| Reading text |
##############################
Não adianta nem tentar fugir, nem pensar em escapar ou esquecer. Por mais que você corra, tente se esconder ou evaporar, um dia o amor chega e pega a sua alma. E então, flanando sobre a vida transformada em nuvens, você terá a paz ao redor.

Um poeta nosso já proclamou: qualquer maneira de amor vale a pena. Portanto, o amor é livre – tanto pode contemplar o amplo leque de opções humanas, como pode ser uma espécie de estado de amor, quer dizer, amar o  mundo e tudo o que existe ao redor.

Ou amar o pensamento, assim como fez Giordano Bruno (1548-1600). Pode parecer espantoso, para este mundo acelerado de materialidade de hoje, alguém amar o pensamento e lutar por seu amor. Porém, garanto – trata-se de amor legítimo, verdadeiro e nada vai fazer o amoroso se afastar de sua bem querença.
##############################
| Material to process |
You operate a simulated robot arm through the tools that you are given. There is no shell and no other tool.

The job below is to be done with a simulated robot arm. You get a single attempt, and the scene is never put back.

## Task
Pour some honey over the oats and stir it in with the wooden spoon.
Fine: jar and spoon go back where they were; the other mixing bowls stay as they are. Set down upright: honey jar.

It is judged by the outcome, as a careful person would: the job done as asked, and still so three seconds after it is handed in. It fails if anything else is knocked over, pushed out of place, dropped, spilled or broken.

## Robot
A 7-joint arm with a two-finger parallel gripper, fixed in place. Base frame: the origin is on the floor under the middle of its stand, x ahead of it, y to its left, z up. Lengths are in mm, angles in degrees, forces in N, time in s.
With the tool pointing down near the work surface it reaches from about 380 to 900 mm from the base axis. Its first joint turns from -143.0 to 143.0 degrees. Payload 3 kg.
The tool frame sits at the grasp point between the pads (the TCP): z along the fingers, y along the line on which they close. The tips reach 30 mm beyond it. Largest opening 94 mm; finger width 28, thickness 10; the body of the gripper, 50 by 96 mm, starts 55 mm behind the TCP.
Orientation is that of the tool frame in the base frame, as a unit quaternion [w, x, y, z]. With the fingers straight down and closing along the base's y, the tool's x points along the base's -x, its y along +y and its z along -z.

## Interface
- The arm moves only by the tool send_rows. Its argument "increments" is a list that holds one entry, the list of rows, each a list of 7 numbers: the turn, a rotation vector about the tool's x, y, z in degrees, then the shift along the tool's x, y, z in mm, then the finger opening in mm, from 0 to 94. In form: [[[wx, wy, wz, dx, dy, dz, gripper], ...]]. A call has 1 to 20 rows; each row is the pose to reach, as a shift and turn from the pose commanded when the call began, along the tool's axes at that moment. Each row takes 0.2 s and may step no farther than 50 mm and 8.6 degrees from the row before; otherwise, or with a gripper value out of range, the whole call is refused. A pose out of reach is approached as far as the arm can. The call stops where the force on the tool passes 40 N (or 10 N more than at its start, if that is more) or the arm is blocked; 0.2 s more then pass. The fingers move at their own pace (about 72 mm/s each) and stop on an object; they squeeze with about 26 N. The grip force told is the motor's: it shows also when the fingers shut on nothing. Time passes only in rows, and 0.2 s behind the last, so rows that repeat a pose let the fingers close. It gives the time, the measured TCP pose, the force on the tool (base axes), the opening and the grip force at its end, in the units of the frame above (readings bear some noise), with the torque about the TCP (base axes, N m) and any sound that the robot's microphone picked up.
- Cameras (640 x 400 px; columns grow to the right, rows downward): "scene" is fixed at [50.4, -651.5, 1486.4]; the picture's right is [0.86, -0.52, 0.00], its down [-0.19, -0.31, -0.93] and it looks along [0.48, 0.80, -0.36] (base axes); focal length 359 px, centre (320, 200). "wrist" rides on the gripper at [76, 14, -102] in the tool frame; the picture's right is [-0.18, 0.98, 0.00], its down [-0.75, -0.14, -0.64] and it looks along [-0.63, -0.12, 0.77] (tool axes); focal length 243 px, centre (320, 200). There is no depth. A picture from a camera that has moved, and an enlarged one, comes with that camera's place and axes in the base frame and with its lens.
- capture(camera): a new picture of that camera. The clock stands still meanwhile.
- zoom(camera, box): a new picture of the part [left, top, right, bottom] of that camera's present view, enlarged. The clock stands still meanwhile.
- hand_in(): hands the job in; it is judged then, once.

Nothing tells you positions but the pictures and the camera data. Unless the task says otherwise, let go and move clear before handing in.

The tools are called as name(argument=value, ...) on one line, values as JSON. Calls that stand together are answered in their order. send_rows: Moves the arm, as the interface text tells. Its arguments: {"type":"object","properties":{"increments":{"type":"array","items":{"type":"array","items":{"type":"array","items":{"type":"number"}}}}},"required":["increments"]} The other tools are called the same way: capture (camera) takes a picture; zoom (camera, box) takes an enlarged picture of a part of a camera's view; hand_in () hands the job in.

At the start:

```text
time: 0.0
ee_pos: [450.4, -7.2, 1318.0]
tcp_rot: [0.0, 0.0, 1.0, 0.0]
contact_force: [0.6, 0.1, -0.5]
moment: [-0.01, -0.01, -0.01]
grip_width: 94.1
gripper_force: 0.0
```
##############################
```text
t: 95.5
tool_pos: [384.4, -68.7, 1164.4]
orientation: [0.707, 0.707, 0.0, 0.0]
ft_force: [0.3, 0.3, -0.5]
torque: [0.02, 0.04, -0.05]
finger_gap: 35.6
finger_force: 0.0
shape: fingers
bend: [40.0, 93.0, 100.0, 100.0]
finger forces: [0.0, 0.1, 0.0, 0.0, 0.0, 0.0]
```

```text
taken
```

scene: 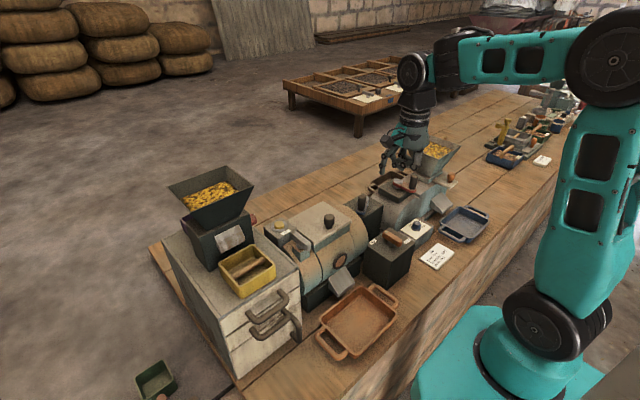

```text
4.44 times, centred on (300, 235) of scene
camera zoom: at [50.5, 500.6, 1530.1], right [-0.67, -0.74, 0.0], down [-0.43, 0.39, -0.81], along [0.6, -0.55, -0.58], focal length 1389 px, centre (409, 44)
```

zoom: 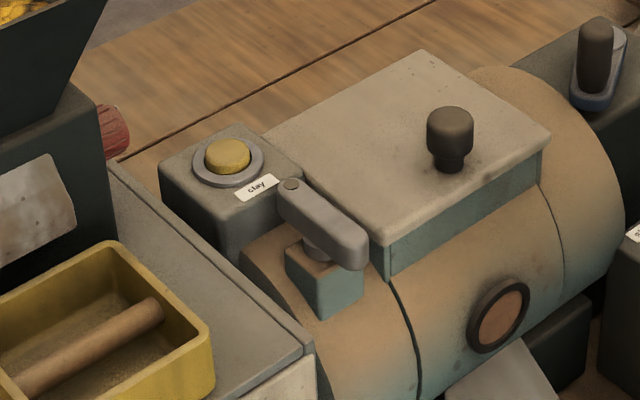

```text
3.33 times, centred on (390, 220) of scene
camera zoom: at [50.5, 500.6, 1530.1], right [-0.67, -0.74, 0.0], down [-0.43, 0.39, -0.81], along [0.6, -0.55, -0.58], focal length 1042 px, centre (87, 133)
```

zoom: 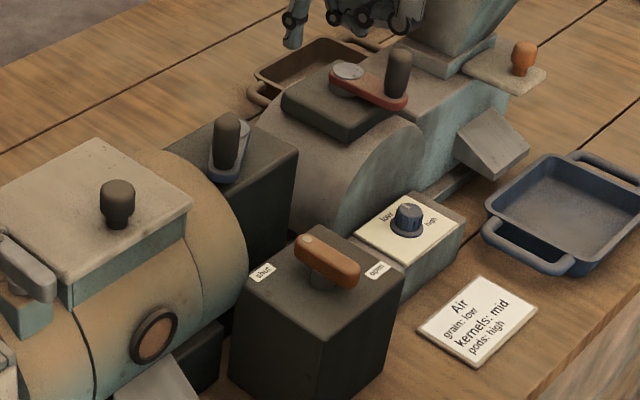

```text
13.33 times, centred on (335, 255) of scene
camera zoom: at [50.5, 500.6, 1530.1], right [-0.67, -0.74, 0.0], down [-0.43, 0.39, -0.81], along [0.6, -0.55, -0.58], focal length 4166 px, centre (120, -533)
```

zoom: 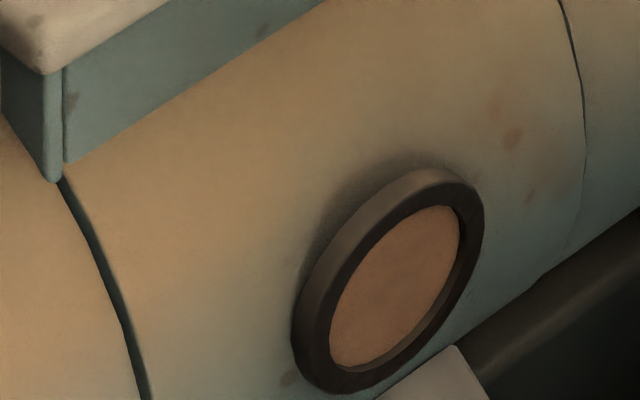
##############################
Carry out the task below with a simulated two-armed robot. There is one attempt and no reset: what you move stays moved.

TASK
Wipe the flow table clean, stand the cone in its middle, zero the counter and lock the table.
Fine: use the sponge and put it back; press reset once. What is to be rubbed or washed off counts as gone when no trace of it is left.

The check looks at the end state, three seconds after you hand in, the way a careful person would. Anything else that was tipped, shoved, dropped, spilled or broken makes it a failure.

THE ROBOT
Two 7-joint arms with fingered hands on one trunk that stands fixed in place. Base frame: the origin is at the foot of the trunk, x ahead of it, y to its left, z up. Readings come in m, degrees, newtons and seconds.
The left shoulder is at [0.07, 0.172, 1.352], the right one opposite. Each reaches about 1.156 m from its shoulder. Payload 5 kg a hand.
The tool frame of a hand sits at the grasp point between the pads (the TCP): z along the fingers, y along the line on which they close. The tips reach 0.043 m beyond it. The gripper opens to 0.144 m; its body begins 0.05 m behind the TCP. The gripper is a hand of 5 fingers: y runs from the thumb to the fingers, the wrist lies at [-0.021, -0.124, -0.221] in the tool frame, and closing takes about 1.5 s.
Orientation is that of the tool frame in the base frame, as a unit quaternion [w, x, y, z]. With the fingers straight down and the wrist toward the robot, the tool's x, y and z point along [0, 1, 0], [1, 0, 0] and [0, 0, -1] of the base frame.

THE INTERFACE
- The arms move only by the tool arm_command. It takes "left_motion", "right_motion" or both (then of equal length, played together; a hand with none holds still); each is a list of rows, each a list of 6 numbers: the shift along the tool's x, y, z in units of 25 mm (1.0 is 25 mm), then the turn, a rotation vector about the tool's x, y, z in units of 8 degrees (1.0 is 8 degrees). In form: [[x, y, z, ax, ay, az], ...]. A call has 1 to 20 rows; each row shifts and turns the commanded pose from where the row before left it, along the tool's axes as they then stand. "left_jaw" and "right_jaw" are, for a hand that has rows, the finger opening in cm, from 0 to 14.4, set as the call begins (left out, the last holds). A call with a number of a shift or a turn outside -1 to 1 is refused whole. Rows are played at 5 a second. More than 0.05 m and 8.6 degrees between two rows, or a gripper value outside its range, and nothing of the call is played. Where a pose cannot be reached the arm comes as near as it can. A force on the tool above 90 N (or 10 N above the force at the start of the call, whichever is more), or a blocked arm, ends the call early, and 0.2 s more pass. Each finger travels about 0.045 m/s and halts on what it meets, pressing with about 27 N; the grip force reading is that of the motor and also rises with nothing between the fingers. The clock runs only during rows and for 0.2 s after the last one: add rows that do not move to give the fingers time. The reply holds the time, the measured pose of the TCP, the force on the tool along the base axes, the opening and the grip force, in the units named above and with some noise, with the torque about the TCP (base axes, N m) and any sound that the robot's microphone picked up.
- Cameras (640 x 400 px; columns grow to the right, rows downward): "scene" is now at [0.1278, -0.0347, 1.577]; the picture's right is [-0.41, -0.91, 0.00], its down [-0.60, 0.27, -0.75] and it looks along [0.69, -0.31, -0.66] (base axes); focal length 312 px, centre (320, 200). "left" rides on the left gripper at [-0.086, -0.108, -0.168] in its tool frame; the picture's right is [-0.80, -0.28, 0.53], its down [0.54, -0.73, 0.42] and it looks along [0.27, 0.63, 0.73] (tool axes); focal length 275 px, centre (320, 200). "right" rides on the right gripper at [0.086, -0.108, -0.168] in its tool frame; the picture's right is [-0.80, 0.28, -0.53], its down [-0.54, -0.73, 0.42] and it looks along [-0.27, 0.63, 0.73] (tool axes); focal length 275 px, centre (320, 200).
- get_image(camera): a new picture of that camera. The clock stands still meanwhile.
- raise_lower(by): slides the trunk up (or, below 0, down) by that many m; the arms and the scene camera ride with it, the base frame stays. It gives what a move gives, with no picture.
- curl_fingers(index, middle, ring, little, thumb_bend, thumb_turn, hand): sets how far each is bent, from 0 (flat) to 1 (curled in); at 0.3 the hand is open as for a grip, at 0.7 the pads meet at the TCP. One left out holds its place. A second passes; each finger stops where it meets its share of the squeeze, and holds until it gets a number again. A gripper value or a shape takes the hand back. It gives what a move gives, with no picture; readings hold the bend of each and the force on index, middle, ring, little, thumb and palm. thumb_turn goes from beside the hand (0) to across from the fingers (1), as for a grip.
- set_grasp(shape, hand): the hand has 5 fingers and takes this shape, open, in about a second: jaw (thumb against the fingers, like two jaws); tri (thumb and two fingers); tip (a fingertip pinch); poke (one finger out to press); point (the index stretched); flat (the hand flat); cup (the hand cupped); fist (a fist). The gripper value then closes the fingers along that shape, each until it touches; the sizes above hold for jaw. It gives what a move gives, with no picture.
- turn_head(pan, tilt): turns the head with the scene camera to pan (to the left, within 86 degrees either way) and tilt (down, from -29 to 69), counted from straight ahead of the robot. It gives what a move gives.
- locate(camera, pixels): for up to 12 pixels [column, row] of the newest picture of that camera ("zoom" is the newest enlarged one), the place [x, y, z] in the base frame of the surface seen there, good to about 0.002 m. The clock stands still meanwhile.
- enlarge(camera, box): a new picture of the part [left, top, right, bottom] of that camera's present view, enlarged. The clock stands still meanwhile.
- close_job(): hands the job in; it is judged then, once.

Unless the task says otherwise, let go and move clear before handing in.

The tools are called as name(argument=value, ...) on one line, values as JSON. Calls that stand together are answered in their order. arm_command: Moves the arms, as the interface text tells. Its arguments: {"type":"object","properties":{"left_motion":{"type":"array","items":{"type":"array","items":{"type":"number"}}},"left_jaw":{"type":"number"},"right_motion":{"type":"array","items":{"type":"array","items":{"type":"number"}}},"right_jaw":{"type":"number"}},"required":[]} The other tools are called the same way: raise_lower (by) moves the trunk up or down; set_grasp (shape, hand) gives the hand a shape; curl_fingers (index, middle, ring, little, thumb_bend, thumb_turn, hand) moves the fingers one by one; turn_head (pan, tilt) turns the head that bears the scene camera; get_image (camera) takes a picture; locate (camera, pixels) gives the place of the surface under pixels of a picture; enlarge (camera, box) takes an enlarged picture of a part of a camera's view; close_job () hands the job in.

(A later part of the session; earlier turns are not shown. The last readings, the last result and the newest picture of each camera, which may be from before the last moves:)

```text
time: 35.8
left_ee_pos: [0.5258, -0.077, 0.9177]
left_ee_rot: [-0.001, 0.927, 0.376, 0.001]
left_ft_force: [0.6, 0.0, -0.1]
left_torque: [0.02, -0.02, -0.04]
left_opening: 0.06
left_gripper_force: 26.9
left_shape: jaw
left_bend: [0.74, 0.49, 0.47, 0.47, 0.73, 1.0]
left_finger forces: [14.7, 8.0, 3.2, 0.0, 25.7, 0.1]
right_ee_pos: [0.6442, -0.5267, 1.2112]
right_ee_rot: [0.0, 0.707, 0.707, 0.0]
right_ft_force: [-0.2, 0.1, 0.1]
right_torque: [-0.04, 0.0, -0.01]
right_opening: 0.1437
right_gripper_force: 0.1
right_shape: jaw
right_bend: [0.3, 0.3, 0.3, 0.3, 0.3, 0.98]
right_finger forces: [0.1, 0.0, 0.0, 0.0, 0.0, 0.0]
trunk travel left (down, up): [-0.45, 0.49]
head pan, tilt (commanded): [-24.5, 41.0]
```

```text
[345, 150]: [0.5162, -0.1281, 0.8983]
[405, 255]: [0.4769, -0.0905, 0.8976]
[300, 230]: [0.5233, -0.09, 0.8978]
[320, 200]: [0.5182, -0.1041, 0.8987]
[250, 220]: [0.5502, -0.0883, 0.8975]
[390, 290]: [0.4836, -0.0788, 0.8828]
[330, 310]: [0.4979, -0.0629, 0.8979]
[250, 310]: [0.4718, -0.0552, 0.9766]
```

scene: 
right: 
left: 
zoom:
##############################
| Work instructions |
(1) Begin at the line that has "Carry out the" in the entries above; stop after the line that has "Fine: use the". Transcribe exactly those lines and no others. The answer is a Markdown table with a number under Index and the line under Wording; leave empty lines out.
(2) Pick up the reading text at the point where it stops and go on.

| Written responses |
(1)
| Index | Wording |
|---|---|
| 1 | Carry out the task below with a simulated two-armed robot. There is one attempt and no reset: what you move stays moved. |
| 2 | TASK |
| 3 | Wipe the flow table clean, stand the cone in its middle, zero the counter and lock the table. |
| 4 | Fine: use the sponge and put it back; press reset once. What is to be rubbed or washed off counts as gone when no trace of it is left. |

(2)
Sim, o caso de Giordano Bruno diz tudo: inteligente, ele começou a pensar cedo, foi tomado de amores pelas ideias e… por elas morreu na fogueira! Sim, foi queimado vivo como herege, punição comum naqueles tempos para quem ousava se devotar à liberdade de pensamento e mergulhava nas loucuras deste estranho amor. Estranho?

Não, não há nada estranho nesta devoção exaltada a algo objetivo, capaz de doar sentido a uma vida. Basta jogar a lupa sobre um flamenguista ou um corintiano para que se perceba como  o ser humano pode ser cooptado por  dinâmicas amorosas peculiares. Nestes casos, times de futebol, ah, sim, bem esquisitas!

No caso do italiano, ao menos o amor incandescente inaugurou um caminho livre, irreversível, este mesmo em que estamos, no qual adquirimos o direito pleno de pensar. Os especialistas polemizam se Giordano Bruno foi queimado vivo por heresia ou por liberdade de pensamento, afinal práticas bem diferentes. Não importa. Seja como tenha sido, o seu ato foi inaugural, nos deixou de herança este amor prazeroso absoluto de que podemos usufruir, dedicado ao ato de pensar fora da caixa.

Vale, então, honrar a arte de amor do nosso patrono: percebermos o que amamos de verdade, enxergarmos claramente em que fogueira nos meteríamos em paz, para defender o nosso amor eterno amor.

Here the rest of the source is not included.